Federal Reserve chair Kevin Warsh goes quiet, and markets are getting nervous
The new Fed chair's silence on rate policy is rattling Treasuries, equities, and crypto in equal measure
Kevin Warsh, confirmed as Federal Reserve Chair on May 13, 2026, has made deliberate silence a policy choice. The Senate confirmed him 54-45, the closest Fed confirmation vote in modern history.
Since his swearing-in on May 22, Warsh has systematically pulled back from the communication playbook his predecessors relied on. Less forward guidance. Shorter policy statements. No commitment to holding regular post-meeting press conferences.
The silence is the policy
Warsh held his first Federal Open Market Committee meeting on June 17, deciding to keep the federal funds rate steady at 3.50-3.75%. Inflation was still running above 4% at the time.

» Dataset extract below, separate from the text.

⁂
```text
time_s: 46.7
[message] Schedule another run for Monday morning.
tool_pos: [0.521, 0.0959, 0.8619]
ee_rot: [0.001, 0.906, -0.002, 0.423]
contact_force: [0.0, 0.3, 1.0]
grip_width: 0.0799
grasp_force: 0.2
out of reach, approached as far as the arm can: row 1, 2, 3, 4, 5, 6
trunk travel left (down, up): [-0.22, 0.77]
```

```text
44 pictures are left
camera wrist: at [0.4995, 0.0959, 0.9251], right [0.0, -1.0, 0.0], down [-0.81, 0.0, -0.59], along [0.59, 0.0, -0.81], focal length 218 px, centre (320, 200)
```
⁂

The result was predictable: volatility spiked. Analysts watching the shift warned immediately that reducing what traders call “Fedspeak” introduces compounding uncertainty. When you don’t know what the Fed is thinking, every economic data point becomes a potential trigger event.
Treasuries moved. Equities moved. And crypto, which has spent years becoming increasingly correlated with macro signals, moved too.
What this means for Bitcoin and digital assets
Bitcoin fell below $64,000 following the June FOMC meeting, as uncertainty about the rate path spooked risk-asset investors. Then Warsh made an offhand comment suggesting inflation risks had eased. Bitcoin climbed back above $60,000 by early July.
Warsh’s financial disclosures revealed investments in several crypto-related entities, including dYdX, Lighter, Polychain Capital, Dapper Labs, Solana, and Optimism. He has also publicly described Bitcoin as a “sustainable store of value,” language that stands out from the cautious, often skeptical framing used by his predecessors.
Why less communication creates more risk
Warsh held rates at 3.50-3.75% with inflation above 4%, a data-dependent posture that suggests he’s watching price data closely before committing to any direction.
The closest historical analog is the early Volcker Fed, when Paul Volcker also dramatically reduced communication and let actions speak louder than words. That period was marked by severe volatility before markets eventually repriced to the new reality.